Aim of the exercise =
Print the listing below from its opening line through the line holding "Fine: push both", both ends included.

╔══

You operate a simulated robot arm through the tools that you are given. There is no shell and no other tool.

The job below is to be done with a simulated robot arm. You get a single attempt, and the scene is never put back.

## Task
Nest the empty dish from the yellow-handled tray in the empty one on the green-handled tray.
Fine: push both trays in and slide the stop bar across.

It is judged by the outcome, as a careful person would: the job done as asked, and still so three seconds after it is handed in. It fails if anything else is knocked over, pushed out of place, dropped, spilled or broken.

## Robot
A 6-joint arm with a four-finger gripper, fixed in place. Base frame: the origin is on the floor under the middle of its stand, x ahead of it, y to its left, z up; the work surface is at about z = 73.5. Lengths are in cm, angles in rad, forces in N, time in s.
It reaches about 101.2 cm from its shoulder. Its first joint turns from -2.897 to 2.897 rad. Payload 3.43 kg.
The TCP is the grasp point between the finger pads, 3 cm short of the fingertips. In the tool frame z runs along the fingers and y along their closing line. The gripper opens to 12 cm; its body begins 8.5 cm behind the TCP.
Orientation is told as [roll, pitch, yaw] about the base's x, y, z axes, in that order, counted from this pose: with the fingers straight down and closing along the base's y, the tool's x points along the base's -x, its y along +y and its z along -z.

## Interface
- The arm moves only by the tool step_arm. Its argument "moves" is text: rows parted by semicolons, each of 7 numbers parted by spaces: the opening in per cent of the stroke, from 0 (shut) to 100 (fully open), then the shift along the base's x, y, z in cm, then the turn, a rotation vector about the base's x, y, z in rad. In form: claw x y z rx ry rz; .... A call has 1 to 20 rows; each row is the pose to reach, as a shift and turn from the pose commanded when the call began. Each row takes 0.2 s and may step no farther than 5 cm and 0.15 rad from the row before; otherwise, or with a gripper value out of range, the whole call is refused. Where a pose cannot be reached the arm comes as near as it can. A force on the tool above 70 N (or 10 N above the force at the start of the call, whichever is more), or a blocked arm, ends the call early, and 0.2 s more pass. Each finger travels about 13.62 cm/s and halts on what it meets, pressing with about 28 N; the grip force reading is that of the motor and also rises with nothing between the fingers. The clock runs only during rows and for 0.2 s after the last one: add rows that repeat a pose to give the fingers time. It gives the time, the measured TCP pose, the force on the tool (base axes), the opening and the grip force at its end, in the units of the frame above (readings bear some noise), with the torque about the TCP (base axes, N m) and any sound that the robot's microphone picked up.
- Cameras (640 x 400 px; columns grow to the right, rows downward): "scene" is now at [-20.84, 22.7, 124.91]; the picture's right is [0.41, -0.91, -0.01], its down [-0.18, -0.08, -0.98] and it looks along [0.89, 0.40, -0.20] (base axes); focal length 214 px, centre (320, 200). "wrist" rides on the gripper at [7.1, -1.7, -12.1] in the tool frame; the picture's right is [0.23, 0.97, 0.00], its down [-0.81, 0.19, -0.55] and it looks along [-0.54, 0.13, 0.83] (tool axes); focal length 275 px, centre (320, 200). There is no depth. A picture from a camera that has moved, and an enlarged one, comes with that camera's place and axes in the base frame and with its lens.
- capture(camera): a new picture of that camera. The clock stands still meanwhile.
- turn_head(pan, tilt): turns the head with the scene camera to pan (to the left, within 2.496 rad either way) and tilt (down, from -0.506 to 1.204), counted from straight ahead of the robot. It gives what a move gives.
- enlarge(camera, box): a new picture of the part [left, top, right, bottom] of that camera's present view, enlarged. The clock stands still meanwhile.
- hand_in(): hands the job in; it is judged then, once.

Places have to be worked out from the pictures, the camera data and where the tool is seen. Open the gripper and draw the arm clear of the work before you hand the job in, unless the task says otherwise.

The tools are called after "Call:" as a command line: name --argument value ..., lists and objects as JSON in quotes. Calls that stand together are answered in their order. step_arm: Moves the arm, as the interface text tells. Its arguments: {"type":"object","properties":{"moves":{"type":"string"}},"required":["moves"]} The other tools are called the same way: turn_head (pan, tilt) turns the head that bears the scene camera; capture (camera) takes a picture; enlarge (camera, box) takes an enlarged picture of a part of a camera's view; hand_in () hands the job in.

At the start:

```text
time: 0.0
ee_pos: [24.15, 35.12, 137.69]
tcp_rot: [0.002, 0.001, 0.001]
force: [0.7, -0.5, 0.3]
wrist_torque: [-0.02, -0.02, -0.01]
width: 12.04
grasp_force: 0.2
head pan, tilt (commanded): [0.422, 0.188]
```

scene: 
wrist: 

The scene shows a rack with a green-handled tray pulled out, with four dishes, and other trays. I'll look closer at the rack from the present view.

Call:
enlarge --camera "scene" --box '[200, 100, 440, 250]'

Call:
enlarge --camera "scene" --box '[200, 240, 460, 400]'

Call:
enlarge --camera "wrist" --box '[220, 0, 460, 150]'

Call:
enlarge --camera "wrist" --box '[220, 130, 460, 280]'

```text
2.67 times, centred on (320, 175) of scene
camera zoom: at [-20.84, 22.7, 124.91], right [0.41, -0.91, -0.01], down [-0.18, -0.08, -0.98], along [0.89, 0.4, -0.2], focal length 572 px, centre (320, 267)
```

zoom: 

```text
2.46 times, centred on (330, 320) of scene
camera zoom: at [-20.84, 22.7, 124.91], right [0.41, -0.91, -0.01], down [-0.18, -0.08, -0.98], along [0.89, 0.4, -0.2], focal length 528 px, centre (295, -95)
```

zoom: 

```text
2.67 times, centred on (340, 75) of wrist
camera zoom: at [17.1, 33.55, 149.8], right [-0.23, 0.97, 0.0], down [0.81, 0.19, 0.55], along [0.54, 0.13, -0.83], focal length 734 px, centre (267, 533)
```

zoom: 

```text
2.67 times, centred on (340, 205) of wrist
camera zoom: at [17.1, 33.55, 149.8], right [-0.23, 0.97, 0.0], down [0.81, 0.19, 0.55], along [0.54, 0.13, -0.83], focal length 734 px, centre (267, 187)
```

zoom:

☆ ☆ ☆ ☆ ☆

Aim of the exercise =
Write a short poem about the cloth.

╚══

Solution =
You operate a simulated robot arm through the tools that you are given. There is no shell and no other tool.

The job below is to be done with a simulated robot arm. You get a single attempt, and the scene is never put back.

## Task
Nest the empty dish from the yellow-handled tray in the empty one on the green-handled tray.
Fine: push both trays in and slide the stop bar across.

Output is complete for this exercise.